Lawmaker tries again to allow medical cannabis at school

(Calif.) A bill seeking to ensure that students who rely on medical cannabis can take it at school under parent supervision has been re-introduced after it moved through the Legislature last year, only to be vetoed by former-Gov. Jerry Brown.

The author of both bills, Sen. Jerry Hill, D-San Mateo, will present his case again today to the Senate Education Committee–which last year approved of the bill by a near unanimous margin.

“It is vital that we lift the barriers for students with serious medical conditions who rely on medical cannabis to attend school,” Hill said in a statement. “SB 223 makes it easier for these children and teens to get the medicine they need without disrupting their school.”

Under his prior bill, boards of education would have had the authority to allow a student’s parent or guardian to administer non-smoking forms of medical cannabis to the child on school grounds under certain conditions.

Pain relief is perhaps one of the most common uses of the drug under a doctor’s care, but health care experts say that marijuana can also be effective in reducing muscle spasms caused by multiple sclerosis or nausea from chemotherapy, as well as poor appetite and weight loss caused by some chronic illnesses.

Both the prior bill and its current rendition–known as Jojo’s Act–was named for a South San Francisco High School student living with Lennox-Gastaut syndrome, a severe form of epilepsy.
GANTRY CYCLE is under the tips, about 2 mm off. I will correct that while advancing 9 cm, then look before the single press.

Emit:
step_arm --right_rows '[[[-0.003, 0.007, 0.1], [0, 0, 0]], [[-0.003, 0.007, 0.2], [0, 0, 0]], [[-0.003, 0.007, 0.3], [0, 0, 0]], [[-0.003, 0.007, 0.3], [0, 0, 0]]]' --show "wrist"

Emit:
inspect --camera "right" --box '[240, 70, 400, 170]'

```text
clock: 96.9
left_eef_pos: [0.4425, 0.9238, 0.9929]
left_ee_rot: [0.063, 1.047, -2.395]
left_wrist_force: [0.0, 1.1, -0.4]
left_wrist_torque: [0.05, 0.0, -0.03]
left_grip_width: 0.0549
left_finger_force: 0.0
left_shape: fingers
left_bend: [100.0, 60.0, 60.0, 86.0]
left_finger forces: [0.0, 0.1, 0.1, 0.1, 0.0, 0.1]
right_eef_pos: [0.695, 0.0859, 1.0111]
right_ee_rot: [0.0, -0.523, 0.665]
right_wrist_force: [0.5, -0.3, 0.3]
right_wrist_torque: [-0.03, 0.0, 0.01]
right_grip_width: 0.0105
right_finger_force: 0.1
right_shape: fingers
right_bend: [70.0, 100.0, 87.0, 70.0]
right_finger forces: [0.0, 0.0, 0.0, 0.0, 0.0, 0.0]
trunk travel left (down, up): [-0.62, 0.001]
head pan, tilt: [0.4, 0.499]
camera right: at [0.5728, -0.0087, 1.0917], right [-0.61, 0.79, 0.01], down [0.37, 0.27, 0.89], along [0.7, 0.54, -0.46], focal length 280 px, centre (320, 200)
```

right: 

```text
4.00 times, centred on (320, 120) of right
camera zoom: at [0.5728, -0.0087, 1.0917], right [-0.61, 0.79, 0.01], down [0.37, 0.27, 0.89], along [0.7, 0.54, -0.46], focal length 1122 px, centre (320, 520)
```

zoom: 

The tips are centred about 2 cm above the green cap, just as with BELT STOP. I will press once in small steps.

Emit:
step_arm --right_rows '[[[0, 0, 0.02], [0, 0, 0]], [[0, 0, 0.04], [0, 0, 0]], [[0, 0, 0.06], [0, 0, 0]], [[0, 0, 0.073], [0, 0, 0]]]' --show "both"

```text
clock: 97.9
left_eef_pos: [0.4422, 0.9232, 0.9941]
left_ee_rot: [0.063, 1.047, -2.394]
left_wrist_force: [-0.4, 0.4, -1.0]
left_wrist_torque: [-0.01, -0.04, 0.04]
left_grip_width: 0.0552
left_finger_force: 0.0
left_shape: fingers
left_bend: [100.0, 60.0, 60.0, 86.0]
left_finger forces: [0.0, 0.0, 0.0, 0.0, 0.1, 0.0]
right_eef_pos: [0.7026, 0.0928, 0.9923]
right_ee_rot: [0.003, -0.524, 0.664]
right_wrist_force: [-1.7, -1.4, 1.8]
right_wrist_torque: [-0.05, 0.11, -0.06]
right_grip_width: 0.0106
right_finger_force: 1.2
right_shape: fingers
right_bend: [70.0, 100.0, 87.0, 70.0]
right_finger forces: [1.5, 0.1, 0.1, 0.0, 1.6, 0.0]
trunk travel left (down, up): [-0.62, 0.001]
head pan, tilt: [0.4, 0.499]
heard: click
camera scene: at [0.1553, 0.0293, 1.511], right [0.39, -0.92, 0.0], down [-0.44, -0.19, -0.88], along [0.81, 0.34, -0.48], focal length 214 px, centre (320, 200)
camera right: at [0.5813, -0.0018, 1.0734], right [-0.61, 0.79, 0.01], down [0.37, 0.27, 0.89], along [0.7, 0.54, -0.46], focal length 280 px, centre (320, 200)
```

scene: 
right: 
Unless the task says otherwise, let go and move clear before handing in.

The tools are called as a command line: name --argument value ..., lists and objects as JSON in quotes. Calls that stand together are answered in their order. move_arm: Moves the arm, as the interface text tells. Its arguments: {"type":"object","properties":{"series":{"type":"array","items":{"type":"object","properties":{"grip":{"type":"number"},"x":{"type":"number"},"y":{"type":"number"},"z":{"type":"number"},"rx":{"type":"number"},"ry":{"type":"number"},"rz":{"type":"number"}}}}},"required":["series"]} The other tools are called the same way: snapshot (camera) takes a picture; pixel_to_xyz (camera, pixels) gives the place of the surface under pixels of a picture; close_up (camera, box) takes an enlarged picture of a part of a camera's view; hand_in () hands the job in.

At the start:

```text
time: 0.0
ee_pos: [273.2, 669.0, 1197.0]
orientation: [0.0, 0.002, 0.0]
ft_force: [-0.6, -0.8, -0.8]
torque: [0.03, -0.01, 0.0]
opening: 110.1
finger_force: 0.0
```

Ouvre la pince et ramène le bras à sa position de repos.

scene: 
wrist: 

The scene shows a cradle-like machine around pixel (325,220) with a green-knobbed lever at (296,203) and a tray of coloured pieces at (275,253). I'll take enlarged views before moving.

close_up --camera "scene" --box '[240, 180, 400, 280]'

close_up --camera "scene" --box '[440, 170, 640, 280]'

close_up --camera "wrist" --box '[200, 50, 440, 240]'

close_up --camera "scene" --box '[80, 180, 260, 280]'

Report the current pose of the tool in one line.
Jojo’s mother told lawmakers last year that before her son started taking medical cannabis, he would suffer as many as 50 seizures a day, leaving him barely able to function, let alone attend school.

Now she said her son rarely has seizures, and was able to regularly attend school and earn his diploma.

Ultimately, Hill’s prior bill was vetoed by Brown, who called it “overly broad,” and said that it “goes too far–further than some research has–to allow use of medical marijuana for youth.”

This time could be different. Now, Gov. Gavin Newsom would have the final say on SB 223. Newsom was arguably the most visible California politician embracing marijuana legalization before Proposition 64–which legalized recreation marijuana in California–even made the ballot.

And just last year, a state administrative law judge ruled that Rincon Valley Union School District must allow a student's nurse to administer medical marijuana, as needed, on campus and on school transportation.

That case arose from a dispute over whether the district was required to allow the child to attend a public campus and use school transportation since she required administration of a rescue medication for seizures which contains Tetrahydrocannabinol, or TCH, the part of the marijuana plant that creates a "high."

The ruling was limited to the student involved in the case, who has Dravet Syndrome, a disorder that causes severe and frequent seizures, and uses THC oil to stop seizures when they occur.

Hill’s new bill contains the same conditions to administering medical cannabis as SB 1127, including–among other things–that the cannabis not be stored on campus; that the school keep a copy of the child’s medical cannabis recommendation on file; and that the student’s medical cannabis is in a non-smokable or non-vapable form. Typically, medical cannabis is administered as oil, capsules, tinctures, liquids or topical creams.

Seven states–Illinois, Delaware, Maine, New Jersey, Florida, Washington and Colorado–allow students to take medical cannabis on campus providing that they, their parent or guardian, and school officials abide by various restrictions in addition to following their state’s laws for medical marijuana use by minors, according to Hill’s office.

None of these states have lost federal funding, Hill noted.